The iPhone helped me ditch most all of the cards in my wallet. Sure, I still carried around a few—a couple debit cards, another couple of credit cards, a few business cards, a Costco card, and so forth. But now it could all fit into a small bifold wallet, as opposed to the trifold that often exceeded an inch in width.

Ditching the watch

It took me a long time to warm to the idea of going watch-less. But, again, it was the iPhone that helped spur this on. I tried one week without a watch to see how difficult it would be. I’d awkward glance at my wrist several times during the first few days, but I really didn’t encounter any other serious downsides.

Reducing the keychain

The breakthrough here was simply realizing that I only needed to carry around keys that I might need to use today. That meant that I could keep all the others—the keys to my parents’ houses, my PO Box, the safe deposit box at the bank, the outdoor shed, and so forth—in another, nearly-always-accessible place, like my car or my home.

I also reduced the number of keychains I carried around, which I had in part used to separate all of those keys into “sections.” I didn’t need dividers anymore, and I decided that I could keep just one non-key.
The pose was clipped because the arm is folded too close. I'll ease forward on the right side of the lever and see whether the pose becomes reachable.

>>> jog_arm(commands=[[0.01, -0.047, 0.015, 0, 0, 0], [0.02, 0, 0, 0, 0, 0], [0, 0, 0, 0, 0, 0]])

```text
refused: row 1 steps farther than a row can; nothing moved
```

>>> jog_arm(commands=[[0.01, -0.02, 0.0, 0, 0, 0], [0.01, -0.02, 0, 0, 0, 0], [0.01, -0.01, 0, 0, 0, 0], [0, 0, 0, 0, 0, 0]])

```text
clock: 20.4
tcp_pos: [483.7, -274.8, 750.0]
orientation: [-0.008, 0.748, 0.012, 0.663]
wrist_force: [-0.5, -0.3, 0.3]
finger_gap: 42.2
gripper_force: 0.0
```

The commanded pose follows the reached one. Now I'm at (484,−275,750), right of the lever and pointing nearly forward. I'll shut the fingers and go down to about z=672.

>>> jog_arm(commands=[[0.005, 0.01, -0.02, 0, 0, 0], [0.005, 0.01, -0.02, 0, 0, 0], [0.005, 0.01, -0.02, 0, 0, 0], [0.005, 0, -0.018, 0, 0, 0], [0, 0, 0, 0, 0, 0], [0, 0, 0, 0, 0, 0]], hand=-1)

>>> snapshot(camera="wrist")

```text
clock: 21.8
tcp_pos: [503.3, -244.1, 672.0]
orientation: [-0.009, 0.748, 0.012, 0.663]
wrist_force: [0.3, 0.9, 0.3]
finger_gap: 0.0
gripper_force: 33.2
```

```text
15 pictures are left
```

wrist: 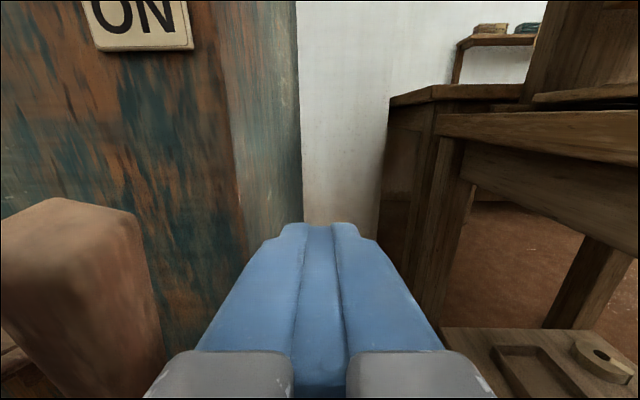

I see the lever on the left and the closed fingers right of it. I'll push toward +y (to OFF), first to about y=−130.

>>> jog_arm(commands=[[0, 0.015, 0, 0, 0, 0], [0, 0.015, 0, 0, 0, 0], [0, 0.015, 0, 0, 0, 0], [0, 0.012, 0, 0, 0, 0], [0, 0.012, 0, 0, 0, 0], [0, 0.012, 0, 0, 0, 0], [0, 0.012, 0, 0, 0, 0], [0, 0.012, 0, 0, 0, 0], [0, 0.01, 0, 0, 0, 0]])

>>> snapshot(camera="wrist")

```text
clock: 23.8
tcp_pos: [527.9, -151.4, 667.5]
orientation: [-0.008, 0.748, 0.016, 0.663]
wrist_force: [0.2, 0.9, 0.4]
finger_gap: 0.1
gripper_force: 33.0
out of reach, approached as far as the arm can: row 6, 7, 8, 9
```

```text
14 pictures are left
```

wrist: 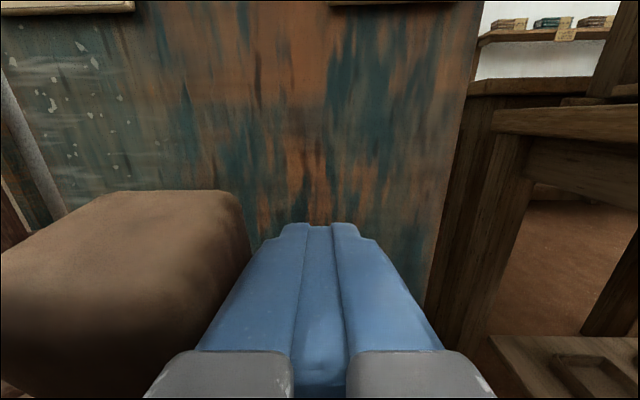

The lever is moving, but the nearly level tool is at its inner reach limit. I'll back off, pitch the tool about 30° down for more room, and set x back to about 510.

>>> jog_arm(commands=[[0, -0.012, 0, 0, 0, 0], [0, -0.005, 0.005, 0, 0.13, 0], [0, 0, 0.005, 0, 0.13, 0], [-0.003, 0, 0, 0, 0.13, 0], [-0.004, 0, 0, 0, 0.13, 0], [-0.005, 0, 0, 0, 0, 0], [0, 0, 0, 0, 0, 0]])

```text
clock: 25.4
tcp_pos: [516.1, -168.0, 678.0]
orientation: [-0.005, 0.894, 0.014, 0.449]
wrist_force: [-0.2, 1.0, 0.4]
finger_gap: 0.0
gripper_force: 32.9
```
After quite a bit of thought, I ended up getting a lightweight swiss army knife, which included a small ballpoint pen (no more waiting for a pen when the dinner check arrives), an LED light, a small pair of scissors, a very small knife and a nail file. So while I no longer had an ASU medallion or backpacking boot on my keychain, I had replaced them with some useful tools.

What can you eliminate?

Are there any items you could get rid of?